A palavra medicina não frequentava o estreito universo vocabular dos moradores da minha aldeia .É certo que ouvíamos falar dos doutores, mas estavam tão próximos de nós quanto as estrelas, as sereias, a fortuna... O médico mais próximo, um certo Abílio de Lima Costa, estava a 12 léguas de distância, e o transporte de que dispúnhamos era o jegue. Para quem não conhece a psicologia desse ser singular, uma explicação sucinta: trata-se de um animal sistemático, para dizer o mínimo. Se estiver quente, deita-se com a carga; se fizer frio, amiúda o passo; se estiver chovendo, empaca de vez. Digamos que a verdadeira inclinação do jegue seja o descompromisso com horários, o gosto pela contemplação e as contendas ( taí a palavra adequada) amorosas. Não se pode contar com jumento para emergências. Mas isso será objeto de outra arenga.
Não por acaso, as figuras mais notáveis da minha aldeia eram a parteira, a benzedeira e o curador. Dos três, o curador era o mais reverenciado, visto poucas pessoas possuírem o dom que a natureza lhes deu: neutralizar o veneno das serpentes com simples cusparadas. Saliva de curador não tinha preço...
Por falta de médicos e remédios industrializados, com exceção da Aguardente Alemã, que curava tudo, recorríamos a rezas, mezinhas, unguentos e chás de todas as versidades. As doenças não eram tantas, mas a morte, como um gato manso, estava sempre ronronando por perto. O primeiro grande desafio de uma criança sertaneja era sobreviver ao mal de sete dias, na verdade tétano. Como o cordão umbilical era cortado com faca cega, tesoura enferrujada ou caco de vidro, os riscos eram enormes. Mas tínhamos nossas defesas: para cicatrizar a ferida do umbigo, sarro de cachimbo; para endurecer a moleira, gema de ovo quente; para minimizar os efeitos da coqueluche, leite de jumenta preta; para crise de asma, mel de Cupira ou caldo de cauã; para verminose, semente de abóbora ou melão-de-são-caetano... E havia uma profusão de chás: chá de carqueja, de pau-de-rato, de casca de laranja da terra, de entrecasca de aroeira, de folha de mamão, de raspa de juazeiro e o mais insólito de todos: chá de bosta de cachorro. Não ria, leitor, que a prosa é séria. Não acredita?
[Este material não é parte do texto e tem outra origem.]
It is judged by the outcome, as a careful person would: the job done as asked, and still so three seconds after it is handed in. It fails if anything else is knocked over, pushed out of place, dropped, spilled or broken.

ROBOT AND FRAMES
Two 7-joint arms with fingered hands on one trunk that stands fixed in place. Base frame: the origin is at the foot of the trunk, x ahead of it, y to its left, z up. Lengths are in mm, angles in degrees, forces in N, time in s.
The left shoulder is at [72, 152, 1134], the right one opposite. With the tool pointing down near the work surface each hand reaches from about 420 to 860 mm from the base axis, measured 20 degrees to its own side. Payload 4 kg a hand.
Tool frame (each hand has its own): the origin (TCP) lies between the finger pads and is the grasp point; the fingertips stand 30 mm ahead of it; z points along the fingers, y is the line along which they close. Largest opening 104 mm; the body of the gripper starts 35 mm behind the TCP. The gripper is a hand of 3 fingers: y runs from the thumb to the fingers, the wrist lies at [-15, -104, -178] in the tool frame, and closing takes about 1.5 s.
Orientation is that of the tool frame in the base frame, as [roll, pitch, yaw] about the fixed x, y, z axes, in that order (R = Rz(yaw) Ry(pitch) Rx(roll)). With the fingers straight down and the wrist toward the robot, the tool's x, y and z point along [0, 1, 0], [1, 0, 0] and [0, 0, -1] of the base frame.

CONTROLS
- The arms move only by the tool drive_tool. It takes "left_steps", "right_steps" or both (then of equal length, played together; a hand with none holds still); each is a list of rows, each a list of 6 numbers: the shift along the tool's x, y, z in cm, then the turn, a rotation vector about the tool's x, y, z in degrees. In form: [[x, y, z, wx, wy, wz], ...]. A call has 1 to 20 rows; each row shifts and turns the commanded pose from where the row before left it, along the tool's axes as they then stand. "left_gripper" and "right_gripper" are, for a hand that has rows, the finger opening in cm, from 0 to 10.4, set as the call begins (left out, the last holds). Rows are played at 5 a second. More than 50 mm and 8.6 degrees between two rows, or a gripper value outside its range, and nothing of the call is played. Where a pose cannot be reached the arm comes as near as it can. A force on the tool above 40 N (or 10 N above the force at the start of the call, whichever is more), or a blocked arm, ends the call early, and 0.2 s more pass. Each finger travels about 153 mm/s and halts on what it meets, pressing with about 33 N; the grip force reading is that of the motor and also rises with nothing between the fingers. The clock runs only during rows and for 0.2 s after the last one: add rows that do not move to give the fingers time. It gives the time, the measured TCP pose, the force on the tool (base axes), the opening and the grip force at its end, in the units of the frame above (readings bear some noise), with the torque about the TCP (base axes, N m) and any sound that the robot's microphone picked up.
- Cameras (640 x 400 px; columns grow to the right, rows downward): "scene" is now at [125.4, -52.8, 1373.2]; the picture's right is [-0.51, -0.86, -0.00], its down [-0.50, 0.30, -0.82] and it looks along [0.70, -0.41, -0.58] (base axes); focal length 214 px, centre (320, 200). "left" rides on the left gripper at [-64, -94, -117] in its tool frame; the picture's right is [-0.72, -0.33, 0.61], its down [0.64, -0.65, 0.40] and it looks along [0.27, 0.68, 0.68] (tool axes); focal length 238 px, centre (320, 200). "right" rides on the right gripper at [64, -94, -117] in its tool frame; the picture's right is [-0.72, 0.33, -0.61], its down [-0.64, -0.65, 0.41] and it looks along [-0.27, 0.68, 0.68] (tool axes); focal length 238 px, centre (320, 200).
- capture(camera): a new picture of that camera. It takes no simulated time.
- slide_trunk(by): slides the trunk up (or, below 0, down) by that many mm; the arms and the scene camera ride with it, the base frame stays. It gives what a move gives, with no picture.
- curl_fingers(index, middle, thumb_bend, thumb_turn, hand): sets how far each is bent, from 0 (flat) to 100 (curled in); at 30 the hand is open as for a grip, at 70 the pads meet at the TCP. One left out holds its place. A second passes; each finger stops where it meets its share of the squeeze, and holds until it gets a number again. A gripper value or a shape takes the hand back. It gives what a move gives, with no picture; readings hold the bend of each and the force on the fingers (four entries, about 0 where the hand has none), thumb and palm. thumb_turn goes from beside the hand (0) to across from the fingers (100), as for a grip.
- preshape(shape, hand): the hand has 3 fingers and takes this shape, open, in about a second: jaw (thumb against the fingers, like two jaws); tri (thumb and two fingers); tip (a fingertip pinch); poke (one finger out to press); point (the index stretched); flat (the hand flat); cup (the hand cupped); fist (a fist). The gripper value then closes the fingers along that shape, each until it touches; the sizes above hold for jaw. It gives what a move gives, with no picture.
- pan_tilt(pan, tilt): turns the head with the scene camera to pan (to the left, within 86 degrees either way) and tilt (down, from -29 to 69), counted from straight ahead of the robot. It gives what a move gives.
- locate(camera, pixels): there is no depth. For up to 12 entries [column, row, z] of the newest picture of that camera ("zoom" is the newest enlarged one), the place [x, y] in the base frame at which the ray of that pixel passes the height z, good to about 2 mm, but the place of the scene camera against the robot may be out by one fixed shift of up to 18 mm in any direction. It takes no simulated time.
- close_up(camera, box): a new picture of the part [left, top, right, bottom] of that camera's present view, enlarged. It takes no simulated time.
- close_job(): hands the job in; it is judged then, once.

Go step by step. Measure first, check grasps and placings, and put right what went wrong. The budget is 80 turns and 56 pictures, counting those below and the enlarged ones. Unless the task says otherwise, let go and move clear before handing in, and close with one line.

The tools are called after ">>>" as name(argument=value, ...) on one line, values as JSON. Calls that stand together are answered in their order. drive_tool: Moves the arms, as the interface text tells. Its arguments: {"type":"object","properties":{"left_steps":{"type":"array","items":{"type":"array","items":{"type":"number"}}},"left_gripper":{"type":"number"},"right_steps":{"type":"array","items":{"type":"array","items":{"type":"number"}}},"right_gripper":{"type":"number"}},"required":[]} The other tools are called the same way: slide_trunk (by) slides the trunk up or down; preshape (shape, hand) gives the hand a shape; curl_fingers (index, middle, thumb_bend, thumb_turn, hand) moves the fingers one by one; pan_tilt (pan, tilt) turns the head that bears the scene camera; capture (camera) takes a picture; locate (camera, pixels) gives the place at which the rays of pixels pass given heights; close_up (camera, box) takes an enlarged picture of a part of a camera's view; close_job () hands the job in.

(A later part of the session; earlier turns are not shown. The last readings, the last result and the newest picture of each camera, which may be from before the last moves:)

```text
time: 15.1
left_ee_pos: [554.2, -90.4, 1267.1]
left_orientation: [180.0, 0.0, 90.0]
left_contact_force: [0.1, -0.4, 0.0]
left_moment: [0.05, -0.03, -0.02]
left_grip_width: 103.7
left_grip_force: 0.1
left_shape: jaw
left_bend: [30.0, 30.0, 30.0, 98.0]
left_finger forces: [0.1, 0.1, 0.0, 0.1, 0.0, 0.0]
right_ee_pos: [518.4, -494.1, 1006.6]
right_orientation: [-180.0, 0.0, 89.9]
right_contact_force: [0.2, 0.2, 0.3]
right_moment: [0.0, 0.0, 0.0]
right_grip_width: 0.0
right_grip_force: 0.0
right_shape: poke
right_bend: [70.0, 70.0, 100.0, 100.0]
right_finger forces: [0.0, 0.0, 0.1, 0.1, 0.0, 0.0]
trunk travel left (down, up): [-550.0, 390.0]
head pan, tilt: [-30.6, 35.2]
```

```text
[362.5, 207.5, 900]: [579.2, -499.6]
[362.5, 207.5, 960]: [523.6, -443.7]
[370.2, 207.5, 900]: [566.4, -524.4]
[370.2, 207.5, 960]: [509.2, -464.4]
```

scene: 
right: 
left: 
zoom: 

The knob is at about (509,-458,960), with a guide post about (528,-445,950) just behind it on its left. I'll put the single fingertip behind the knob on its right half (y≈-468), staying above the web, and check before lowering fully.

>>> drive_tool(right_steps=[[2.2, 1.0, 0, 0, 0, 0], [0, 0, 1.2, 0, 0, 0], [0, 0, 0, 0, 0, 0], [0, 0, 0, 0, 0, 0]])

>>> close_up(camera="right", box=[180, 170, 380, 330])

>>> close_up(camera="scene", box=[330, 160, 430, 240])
Pergunte aos mais velhos. Era o chá recomendável para expurgar o sarampo das entranhas da molecada. Deste, me livrei por um triz: quando o sarampo me alcançou, eu já morava na cidade.
Mas vamos ao que realmente interessa: no início da semana, passando em frente a uma lojinha de artigos femininos, vi uma placa que me deixou curioso: PREPARAMOS CHÁ DE LINGERIE. Pensei comigo: estou vendo coisas. Parei,olhei,soletrei. Era isso mesmo. Ao me vir ali especado na porta, uma das vendedoras aproximou-se: “Posso ajudá-lo, senhor?” Meio desapontado, gaguejei: É sobre o chá... “Pois não!” A gente pode pelos menos saber quem usou a peça? A moça arregalou os belos olhos e disparou: “O senhor é louco ou o quê? O senhor bebe?!” É justamente sobre isso que queria falar, moça. Posso até beber e com muito gosto, mas preciso ver como é preparado e saber a procedência da peça...
A jovem bateu-me a porta na cara e me deixou falando sozinho. Mocinha estressada, sô!